As well as those environmental changes a wider dissonance of Landscape language emerged from colonization. How do you call a thing that has always been what it is, what it is?And if you were then less socially mobile to own the land how did you learn what to call it?

The aftermath of colonization on the social hierarchy in Zimbabwe created a wide diaspora community in the UK.

I, like many others, am so far out of my Landscape that I struggle to write and talk about what it is. What it is that I miss. The objective taste and fragrance and nuance of that Landscape can only be breached in English. I have to remind myself that it’s not Victoria Falls its Mosioa-Tunya. Those are not brambles those are minzwa. Those are not beetles those are nyuchi. That’s not a lion that’s a shumba, one of the Shona family totem animals.

How do I speak of the landscape as I’m experiencing it? Livingstone saw and named. I see and have to read and retrace past what I was told to call the landscape in English, and probably because of Climate Change I will I have to imagine the landscape past the loss. Regardless the palimpsest of my Landscape is worthy of my attention, it always will be.

‘[For the indigenous speaker]language always negotiates a kind of gap between the word and it’s signification. In this sense the dynamic of ‘naming’ becomes a primary colonizing process because it appropriates, defines, captures the place in language. And yet the process of naming opens wider the very epistemological gap which it is designed to fill…the ‘dynamic mystery of language’ …in some mysterious sense intimately involved in the process of its creation, of its ‘coming into being’.

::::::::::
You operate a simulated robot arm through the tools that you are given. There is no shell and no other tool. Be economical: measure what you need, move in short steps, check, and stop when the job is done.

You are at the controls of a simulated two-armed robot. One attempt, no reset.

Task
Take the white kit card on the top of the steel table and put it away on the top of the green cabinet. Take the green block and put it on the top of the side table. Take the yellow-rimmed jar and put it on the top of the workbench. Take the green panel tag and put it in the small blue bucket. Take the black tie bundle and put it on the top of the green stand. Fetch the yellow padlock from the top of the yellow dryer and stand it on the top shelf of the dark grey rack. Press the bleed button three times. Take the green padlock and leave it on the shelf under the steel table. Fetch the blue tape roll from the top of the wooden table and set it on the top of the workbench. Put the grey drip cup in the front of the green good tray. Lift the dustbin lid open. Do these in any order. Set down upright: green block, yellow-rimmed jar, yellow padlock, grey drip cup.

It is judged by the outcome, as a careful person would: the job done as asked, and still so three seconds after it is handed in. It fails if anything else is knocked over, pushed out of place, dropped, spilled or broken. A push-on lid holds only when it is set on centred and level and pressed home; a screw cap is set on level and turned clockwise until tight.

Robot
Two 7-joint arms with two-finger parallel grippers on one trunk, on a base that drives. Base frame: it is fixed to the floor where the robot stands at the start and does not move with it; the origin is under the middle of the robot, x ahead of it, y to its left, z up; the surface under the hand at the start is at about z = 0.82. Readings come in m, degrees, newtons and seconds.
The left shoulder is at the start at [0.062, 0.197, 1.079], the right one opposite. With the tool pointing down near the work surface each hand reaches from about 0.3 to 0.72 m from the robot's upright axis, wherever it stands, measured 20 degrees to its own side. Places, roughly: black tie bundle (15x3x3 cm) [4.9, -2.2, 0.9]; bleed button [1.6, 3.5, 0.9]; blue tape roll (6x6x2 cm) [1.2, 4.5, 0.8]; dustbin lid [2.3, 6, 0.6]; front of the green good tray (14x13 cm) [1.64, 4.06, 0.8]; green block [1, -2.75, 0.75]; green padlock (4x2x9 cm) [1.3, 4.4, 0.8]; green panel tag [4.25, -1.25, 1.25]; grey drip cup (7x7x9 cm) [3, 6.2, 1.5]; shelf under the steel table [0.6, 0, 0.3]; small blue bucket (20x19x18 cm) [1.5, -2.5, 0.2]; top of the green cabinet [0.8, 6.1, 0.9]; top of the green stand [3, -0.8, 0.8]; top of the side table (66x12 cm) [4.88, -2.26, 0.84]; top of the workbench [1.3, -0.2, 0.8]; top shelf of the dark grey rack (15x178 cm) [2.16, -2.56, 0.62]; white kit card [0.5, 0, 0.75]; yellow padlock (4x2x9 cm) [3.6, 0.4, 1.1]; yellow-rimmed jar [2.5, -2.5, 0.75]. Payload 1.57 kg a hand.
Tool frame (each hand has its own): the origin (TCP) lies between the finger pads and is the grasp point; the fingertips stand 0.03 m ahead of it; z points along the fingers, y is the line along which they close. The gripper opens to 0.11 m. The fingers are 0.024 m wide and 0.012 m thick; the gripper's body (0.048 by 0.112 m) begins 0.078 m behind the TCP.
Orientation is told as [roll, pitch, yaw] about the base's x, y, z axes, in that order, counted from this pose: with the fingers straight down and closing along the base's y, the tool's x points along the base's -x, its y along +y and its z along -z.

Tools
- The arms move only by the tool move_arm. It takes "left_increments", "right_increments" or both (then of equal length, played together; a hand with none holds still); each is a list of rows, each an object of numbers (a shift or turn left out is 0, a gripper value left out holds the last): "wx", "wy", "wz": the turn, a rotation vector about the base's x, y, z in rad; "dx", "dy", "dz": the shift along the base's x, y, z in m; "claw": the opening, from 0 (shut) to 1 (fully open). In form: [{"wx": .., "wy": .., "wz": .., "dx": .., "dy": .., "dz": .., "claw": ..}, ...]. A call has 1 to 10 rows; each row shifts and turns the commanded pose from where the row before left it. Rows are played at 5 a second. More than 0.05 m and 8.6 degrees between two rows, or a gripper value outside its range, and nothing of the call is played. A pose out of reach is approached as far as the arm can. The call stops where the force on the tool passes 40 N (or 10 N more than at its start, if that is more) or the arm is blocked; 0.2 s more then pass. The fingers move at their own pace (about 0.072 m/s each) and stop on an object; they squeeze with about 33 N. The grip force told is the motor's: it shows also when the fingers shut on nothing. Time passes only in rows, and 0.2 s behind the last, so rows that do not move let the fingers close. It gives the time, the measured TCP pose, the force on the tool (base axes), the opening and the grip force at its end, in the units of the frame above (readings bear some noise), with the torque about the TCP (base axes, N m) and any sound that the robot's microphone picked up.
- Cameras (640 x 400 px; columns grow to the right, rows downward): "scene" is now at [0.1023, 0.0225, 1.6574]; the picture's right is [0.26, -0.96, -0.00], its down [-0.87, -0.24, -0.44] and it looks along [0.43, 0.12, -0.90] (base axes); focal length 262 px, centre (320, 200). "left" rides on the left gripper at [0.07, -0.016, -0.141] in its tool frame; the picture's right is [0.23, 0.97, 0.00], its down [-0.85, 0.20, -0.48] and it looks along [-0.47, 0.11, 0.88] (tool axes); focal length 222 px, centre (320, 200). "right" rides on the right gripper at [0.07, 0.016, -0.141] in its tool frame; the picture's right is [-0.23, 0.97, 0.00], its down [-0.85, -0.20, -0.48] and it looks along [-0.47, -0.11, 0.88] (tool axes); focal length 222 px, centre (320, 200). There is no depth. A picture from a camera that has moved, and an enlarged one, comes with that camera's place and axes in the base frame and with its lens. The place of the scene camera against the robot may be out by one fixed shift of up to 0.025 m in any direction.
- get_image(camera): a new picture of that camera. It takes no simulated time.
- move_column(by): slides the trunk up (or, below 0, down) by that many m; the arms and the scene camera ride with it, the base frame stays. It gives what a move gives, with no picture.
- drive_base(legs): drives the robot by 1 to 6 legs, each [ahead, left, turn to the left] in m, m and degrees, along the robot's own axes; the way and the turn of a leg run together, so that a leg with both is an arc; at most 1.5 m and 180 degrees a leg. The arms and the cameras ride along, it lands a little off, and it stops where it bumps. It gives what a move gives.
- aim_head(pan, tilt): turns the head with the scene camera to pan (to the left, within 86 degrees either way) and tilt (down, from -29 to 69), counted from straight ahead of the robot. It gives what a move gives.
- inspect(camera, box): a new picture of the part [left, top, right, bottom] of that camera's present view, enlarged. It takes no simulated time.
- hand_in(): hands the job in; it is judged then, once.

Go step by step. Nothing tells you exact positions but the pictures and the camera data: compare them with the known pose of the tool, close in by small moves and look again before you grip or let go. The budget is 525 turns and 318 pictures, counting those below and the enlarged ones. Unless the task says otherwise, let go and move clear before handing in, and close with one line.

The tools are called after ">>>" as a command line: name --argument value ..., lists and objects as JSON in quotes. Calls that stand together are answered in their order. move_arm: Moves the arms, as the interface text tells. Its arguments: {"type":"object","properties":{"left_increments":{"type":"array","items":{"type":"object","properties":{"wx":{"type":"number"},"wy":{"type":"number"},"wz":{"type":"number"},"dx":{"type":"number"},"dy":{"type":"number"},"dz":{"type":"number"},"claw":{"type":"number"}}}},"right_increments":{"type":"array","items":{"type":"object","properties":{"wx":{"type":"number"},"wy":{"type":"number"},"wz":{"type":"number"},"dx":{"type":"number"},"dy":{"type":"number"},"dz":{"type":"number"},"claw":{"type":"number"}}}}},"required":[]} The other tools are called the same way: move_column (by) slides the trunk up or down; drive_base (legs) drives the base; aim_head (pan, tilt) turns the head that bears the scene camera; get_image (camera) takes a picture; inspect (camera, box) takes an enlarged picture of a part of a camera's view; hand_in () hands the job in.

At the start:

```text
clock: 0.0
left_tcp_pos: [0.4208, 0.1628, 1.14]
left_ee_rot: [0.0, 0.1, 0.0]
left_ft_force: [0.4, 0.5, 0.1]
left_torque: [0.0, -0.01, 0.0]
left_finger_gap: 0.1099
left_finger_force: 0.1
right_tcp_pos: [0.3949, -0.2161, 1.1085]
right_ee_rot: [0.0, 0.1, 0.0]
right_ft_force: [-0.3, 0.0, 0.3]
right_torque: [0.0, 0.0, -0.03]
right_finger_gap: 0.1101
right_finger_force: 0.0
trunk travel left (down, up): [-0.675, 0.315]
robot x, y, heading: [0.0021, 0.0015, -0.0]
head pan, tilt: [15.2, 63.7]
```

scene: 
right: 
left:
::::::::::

So here we are at the crossroads of History and the Future. The colonizer wrote the Landscape as it was to be, and climate change will write the Landscape as it will be.

Climate change and colonialism inform Landscape. What happens to the Landscape informs Place. And don’t forget place is the ‘ground of being’ for the individual.

But with one eye looking to the past of how things were and one eye imaging the horror of what more could be lost, a new textual language can emerge in the flux and that is why I am grateful for the world Solastalgia.

I look forward to postmodern texts that will incorporate Solastalgia in their cultural critical reality, because the subjectivity that people will approach various landscape risks as a result of climate change will not be equal in their urgency.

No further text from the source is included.